“ETBU Cares” Spreads Out to Serve Five Different Needs
by MIKE MIDKIFF, ETBU Public Relations
Apr 14, 2014 | 646 views | 0 0 comments | 15 15 recommendations | email to a friend | print

 

MARSHALL, Texas (4/14/14) – Students, faculty, and staff of East Texas Baptist University traveled to different locations in Harrison County to participate in “ETBU Cares” on Saturday, April 5th.  “ETBU Cares”, sponsored by the ETBU Great Commission Center, exists to help the ETBU community partner with their neighbors through service projects.

            “We sent the volunteers to five different locations,” said ETBU Director of the Great Commission Center Dr. Lisa Seeley. “This year the Tiger football team is combining their annual volunteer day with ‘ETBU Cares.’ ”

            The “ETBU Cares” volunteers rolled up their sleeves and went to work at Love Cemetery in Scottsville, the Habitat for Humanity Marshall build on Doty Street, Dayspring Therapeutic Equestrian Center of Harrision County, located just north of the city limits, Robert E. Lee Elementary and the Food Pantry at Mission Marshall.

            Tiger football players and coaches divided into three service teams. One team went to Love Cemetery, another to the Habitat For Humanity Marshall site and the third to the Dayspring Therapeutic Equestrian

Center.

            Football players joined other students in spreading dirt and sod on the Habitat for Humanity home scheduled to be completed later this month. Clearing brush and debris was the main work at both Love Cemetery and Dayspring.

            “I’m so proud of my players to volunteer their time serving a great organization,” said Tiger head football coach Joshua Eargle at the Habitat for Humanity location. “ETBU cares about the city of Marshall, and Marshall has already shown they care about ETBU. We are trying to give back to a community that has given so much to our University.” 

            At the Dayspring Therapeutic Equestrian Center the ETBU students cleared a wooded area of underbrush and removed down tree limbs, some small and some large, preparing the area for a sensory trail. Dayspring is scheduled to open in the fall and will be the first of its kind in Harrison County.

“Dayspring, led by Executive Director Sheryl Fogle, seeks to enhance the independence and life skills of individuals with disabilities through multi-level equine programs,” Dr. Seeley said.

            Sophomore football player Scott Moujalled from Dallas was asked while working at the therapeutic equestrian center , what was harder, football practice or clearing brush?

“I say it is harder to clear out brush,” Moujalled said after working with a downed tree covered with vines and roots. “Something you think you can lift up turns out to be very heavy. I never thought a log could be this heavy.”

“Nothing brings people together better than physical labor,” said senior football player Brandon Pyle of Hallsville.

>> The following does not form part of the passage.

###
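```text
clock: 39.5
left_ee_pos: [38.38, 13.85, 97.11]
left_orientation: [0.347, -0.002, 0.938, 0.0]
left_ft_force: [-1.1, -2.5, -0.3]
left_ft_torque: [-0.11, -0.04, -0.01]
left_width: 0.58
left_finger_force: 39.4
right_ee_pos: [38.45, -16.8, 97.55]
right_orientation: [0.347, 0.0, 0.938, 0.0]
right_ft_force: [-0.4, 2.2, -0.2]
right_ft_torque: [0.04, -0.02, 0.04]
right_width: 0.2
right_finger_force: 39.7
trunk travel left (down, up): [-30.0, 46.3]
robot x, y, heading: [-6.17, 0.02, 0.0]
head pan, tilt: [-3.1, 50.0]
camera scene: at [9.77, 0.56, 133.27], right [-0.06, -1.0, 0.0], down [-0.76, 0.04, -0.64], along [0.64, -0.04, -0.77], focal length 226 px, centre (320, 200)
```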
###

The Executive Director of Mission Marshall Misty Scott was pleased to see the students. “I love it when the ETBU students come because it is so encouraging to see a legacy continuing to be passed on of servant leadership,” shared Scott as students were putting kits together of staple items and serving clients to the food pantry.

“Hopefully, the lesson of contributing to the community in which the students live will follow them wherever God takes them in their journey of life, and they will continue to serve because ETBU chose to encourage and model servant hood for them,” shared Scott.

            ETBU students joined students from Wiley College, members of the Love Cemetery Burial Association, and the Keepers of Love clearing weeds at the cemetery to make it possible for family members to visit the graveyard.  The historic African American cemetery contains graves as early as the 1860’s and is the burial ground of many former slaves and their descendants.  While at Lee Elementary the “ETBU Cares” volunteers helped with Saturday school providing encouragement to the students.